Wednesday, May 30, 2007

The Self-Contradictions of Liberty

Pope Benedict
XVI's
Christianity and
the Crisis
of Cultures
Today I finally got hold of a copy of Pope Benedict XVI's Christianity and the Crisis of Cultures, a book I originally mentioned in Reason and Love. Written just before its author, Joseph Cardinal Ratzinger, was elected pope, it argues that Europe and the West are experiencing a cultural crisis for a very deep-seated reason: we Westerners have bought into a crippled, incompletely rational philosophy that has an internal contradiction at its core.

At the root of the philosophy that grew out of the 18th-century Age of Enlightenment in Europe, a stance that continues to dominate our Western culture today, is the value we call liberty. Personal liberty as a value and a right was originally derived from the Christian idea of the intrinsic dignity of the human person created in God's image. But the scientific version of rationalism which flourished in the wake of the Enlightenment cut the umbilical cord between such values and an erstwhile belief in God. Liberty became its own supreme good.

The pope shows how that seemingly progressive idea has carried the seed of its own self-cannibalization. Protecting the right of man to liberty inevitably leads to the prohibition of discrimination — see pp. 34-35 — which equally inevitably leads to a reverse discrimination wherein we lose, say, the liberty loudly to proclaim ideas resented by legally protected groups.

There are many manifestations of this that can be listed, among them:

  • Women, as possessors of abortion rights, are protected from hearing the speech of anti-abortion protesters on the way into an abortion clinic, by keeping the protesters at a certain distance away from the woman's path.
  • Meanwhile, as the pope himself mentions (p. 35), the rights to life and liberty of the human fetus about to be aborted get lost in the shuffle.
  • A church that calls homosexuality "objectively disordered" and claims that it, as a church obedient to divine revelation, "does not have the right to confer priestly ordination on women" is, according to the pope's book, relegated to the status of an institution whose tenets are deemed entirely private matters of merely subjective belief — which, I think the pope would agree, is equivalent to designating them "not even wrong" at the level of our publicly shared culture.
  • On many progressive college campuses, "politically incorrect" speech is simply not tolerated, and can be grounds for dismissal.
  • We in the U.S. now feel we need special laws against "hate crimes" in which, for example, assaults aggravated by hateful, discriminatory motivations on the part of the perpetrator draw longer jail sentences. How does a jury know the perp's inner motivations? Well, if the perp has spoken out against homosexuality and slugs a gay guy in a bar fight, presumably it was a hate crime. The onus is on the assailant to show that it wasn't.

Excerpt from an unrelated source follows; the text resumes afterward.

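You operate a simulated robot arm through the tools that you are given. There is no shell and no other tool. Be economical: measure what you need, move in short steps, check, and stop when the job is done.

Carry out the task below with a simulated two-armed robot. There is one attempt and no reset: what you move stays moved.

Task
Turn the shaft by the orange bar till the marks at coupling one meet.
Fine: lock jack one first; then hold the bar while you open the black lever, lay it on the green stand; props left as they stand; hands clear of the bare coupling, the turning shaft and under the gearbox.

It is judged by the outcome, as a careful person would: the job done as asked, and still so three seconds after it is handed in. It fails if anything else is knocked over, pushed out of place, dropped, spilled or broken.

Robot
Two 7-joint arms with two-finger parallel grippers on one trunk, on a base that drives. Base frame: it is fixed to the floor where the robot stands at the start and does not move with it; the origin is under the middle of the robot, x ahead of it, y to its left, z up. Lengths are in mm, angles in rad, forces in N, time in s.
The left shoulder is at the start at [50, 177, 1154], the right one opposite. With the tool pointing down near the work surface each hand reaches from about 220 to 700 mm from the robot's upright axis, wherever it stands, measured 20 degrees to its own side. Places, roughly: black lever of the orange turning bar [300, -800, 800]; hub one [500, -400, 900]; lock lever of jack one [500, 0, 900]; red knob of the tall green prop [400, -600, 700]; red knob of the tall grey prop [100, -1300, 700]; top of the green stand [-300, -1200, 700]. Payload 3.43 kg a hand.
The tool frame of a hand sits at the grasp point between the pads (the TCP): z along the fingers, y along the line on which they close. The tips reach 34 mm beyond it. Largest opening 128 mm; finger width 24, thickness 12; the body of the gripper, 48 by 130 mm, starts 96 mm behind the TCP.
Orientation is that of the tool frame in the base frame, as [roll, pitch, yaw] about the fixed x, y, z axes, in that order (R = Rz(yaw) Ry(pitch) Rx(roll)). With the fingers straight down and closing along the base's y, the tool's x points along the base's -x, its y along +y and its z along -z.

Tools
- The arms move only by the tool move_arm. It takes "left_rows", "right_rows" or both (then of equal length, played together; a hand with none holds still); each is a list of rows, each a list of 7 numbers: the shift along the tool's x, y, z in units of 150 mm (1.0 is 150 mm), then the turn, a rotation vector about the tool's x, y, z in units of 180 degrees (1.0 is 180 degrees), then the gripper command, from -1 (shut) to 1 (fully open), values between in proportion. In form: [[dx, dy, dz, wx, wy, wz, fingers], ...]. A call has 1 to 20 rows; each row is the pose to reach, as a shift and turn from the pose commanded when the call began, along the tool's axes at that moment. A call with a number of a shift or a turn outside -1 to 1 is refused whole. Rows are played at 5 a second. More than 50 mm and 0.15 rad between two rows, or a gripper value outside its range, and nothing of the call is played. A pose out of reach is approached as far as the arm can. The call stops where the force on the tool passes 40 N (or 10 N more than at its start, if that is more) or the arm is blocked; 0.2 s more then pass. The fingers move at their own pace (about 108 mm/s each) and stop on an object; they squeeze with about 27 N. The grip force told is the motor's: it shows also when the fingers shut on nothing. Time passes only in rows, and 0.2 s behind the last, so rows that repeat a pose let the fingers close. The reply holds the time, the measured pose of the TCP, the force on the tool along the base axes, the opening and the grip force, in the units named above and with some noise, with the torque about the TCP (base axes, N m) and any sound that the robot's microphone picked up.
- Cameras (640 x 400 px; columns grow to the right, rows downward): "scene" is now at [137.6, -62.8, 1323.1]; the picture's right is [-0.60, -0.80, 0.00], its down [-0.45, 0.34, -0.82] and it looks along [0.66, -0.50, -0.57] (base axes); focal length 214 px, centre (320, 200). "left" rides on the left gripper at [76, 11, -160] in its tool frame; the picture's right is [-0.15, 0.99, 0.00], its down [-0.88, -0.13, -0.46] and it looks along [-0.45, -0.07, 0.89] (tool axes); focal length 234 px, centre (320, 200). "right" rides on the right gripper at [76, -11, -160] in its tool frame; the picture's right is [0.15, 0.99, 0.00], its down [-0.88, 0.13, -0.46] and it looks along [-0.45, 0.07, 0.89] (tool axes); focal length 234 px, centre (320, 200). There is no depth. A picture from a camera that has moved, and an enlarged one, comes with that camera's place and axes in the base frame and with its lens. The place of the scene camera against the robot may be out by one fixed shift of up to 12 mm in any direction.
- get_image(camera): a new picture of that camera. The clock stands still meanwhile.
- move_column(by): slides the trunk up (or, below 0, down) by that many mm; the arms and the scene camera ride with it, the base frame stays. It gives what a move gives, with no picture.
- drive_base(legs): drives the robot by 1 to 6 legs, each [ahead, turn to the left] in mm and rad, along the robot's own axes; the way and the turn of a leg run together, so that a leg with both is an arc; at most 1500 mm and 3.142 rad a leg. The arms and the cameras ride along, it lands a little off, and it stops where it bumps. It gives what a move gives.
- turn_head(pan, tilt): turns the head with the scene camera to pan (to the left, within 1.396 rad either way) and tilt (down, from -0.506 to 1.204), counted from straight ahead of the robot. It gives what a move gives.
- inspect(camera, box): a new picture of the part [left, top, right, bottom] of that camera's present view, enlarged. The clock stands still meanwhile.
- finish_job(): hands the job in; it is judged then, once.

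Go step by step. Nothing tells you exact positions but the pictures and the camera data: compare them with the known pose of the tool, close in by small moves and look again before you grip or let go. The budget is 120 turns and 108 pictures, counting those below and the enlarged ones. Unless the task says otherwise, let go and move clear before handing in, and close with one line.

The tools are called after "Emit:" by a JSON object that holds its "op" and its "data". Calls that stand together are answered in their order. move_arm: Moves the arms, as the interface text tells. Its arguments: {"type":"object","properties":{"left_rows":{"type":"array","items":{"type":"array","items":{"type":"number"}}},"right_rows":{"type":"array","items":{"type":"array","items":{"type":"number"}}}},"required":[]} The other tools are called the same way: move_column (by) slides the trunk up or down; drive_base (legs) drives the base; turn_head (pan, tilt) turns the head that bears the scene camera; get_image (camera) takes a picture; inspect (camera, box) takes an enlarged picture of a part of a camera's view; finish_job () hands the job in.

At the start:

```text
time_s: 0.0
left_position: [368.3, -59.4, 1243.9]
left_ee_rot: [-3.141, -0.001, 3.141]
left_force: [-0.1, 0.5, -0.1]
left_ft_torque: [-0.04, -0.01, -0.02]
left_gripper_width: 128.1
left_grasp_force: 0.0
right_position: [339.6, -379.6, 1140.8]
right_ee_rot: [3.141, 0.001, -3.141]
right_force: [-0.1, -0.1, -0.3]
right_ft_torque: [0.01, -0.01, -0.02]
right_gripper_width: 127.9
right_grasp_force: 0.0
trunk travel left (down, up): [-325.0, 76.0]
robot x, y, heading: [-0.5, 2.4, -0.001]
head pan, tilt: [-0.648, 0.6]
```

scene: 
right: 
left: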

I'm not trying to say that hate is OK, or that laws should change, or that controversial positions taken by the Catholic Church are unassailable. The overarching point that the pope is making, and that I agree with, is that liberty, unmoored from the Christian religious values which engendered it, ties itself in knots. It then needs ever more knots in order to balance out the first knots. The compensating knots need to be tied — by an increasingly powerful state! — at the cost, ultimately, of handcuffing liberty itself.

This is the logical flaw in the hard diamond of Enlightenment thought, to the extent that its science-only version of rationality disenfranchises the Christian religion and associated moral understandings which originally gave rise to secularism's most cherished values.


To the Enlightenment axiom that personal liberty can serve as the indisputable source of all else we need to believe in, morally and ethically, the pope juxtaposes Christianity's foundational assumption: human life itself is sacred; it belongs to God. Liberty, though itself a worthy value, derives from the dignity of the human person who is made in God's image, and whose life comes as a gift from God.

That idea is the only true basis for morality, for justice, for a rationality that is not crippled and incomplete ... and, yes, for liberty.